Most of the training days took place in rural Rwanda on Lake Muhazi – which was a beautiful place. Internet connectivity in this very rural area was a challenge – which is why the last few days of the training sessions were held in Kigali so participants could get some hands-on practice.
I modeled a lot of different methods for doing “digital documentation” using a digital camera, a flip camera, PPT, and word documents – that could be loaded on a USB stick for participants to take away with them as well as a private wiki once we had Internet access. This was a incredible opportunity to focus on the documentation side – without feeling rushed to get everything online.
Here’s a few facilitation techniques that I learned from documenting the session.
Cheryl lead two “transfer-in” exercises that are essential for a group to get to know each other and build trust. We gathered in a circle and were asked to pick an object from nature that Cheryl had collected from Lake Muhazi. We were asked to reflect on how the objective represents Women’s Leadership and to find a partner to discuss our observations and get to know each other.
I had an opportunity to meet Ms Kathambi Kinoti from the Young Women’s Leadership Institute in Kenya. She selected an orange flower from the “nadiflame” tree because to her women who are leaders stand out miles away – just like the orange flowers on this tree. She shared examples of women leaders in Kenya. When we came back to the circle, we had to introduce each other and the other person’s object.
The second exercise was done in small groups and a report the whole group answering the questions, “What are your hopes and fears for the program?” I learned later from Cheryl that she has conducted this exercise for many leadership programs throughout Africa and had learned it from her mentor, Birgitt Williams, who is an international expert in holistic leadership and design of participatory programs.
Kalyani lead a session on visioning social transformation for gender equality and women’s rights. The exercise is called “The world we want to see” and is 3-step exercise where participants use pictures, not words in order to push people to think in concrete terms rather than fall back on vague generalisations and familiar jargon. The exercise started with having each organization draw a circle and pictures inside of the circle that represented problems and challenges or major barriers to gender equity in their country. The drawings were placed on the walls and participants got to view them.

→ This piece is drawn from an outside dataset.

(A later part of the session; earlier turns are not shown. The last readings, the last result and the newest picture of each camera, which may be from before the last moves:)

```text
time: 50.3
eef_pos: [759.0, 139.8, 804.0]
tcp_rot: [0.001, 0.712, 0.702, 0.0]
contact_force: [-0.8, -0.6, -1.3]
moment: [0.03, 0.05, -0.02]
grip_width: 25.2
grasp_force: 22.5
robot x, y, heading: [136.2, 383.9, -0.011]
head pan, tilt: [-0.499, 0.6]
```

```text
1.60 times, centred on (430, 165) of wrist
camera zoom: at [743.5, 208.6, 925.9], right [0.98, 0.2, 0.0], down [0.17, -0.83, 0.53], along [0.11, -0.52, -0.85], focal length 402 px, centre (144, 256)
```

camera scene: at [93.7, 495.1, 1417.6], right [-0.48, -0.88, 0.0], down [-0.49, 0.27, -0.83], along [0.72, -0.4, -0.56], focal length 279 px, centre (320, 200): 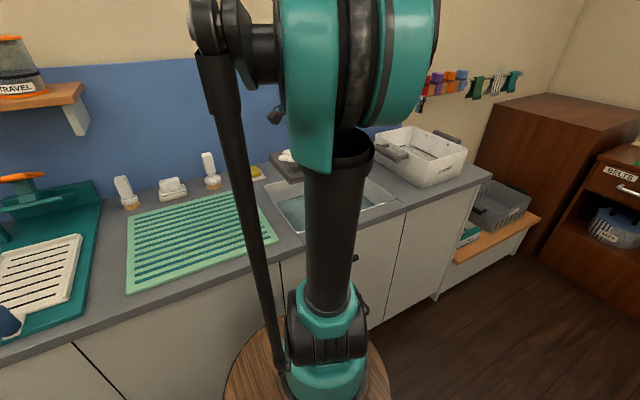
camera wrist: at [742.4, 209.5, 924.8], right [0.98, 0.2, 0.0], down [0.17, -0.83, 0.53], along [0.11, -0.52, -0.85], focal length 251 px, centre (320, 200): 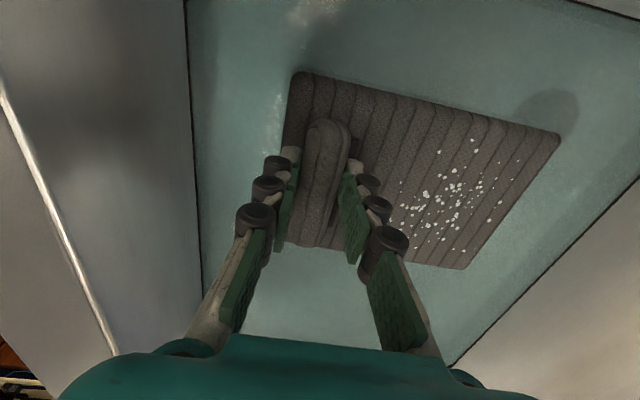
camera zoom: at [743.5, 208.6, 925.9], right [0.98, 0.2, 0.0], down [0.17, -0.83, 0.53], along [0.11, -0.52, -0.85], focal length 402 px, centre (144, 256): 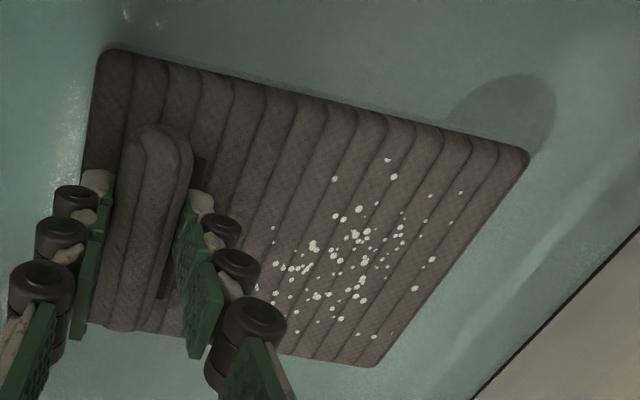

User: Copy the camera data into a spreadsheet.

The next step was for participants to draw another circle draw another big circle with pictures representing how the world might change for the positive. The two worlds were placed side-by-side and participants were asked to draw arrows and label the interventions. Participants debriefed by walking around. Kalyani lead a session in plenary, making observations on the representations and the key point that organizations working on these issues need to be connected — working in a way that I would describe how networked nonprofits work.
Fish Bowl Exericse
Kalyani also facilitated a participatory curriculum development process using different techniques. The photo above shows the “Fish Bowl” technique. I’ve only observed fish bowls in larger sessions, but this was done for a small group of approximately 20. A table of four people were seated at the table and given the task to brainstorm different concepts for the curriculum. The rest of the group observed, but if they wanted to participate could tap the shoulder of anyone seated and join the table.
I facilitated a session that introduced networks, networking, and the Networked NGO. I facilitated a mini-world cafe session where participants reacted to different statements about the use of social media and networked approaches – that was about challenging assumptions. For many reasons, social media is not at the core for many of these NGOS – and it was important to discuss.
Field Trips and Real World Experience
The training also incorporated “Field Trips” visits to bring the “real world” into the learning. We visited the Genocide Memorial (I’ve written a post about this for tomorrow) and visited with Women Leaders in the Rwanda Parliament. Rwanda leads the world with the highest percentage of women in high level positions. Much as been written about the impact of more women in Parliament. Participants had an opportunity to ask questions and hear directly from Women in the Rwanda Parliament. The meeting and visit to the Genocide Memorial was used as a starting point for a reflective discussion about women’s leadership.
I came away from this training having learned an enormous amount about new ways of delivering training, the African context for using social media and networked approaches, and of course, connecting with some amazing women leaders and their ngos in the region.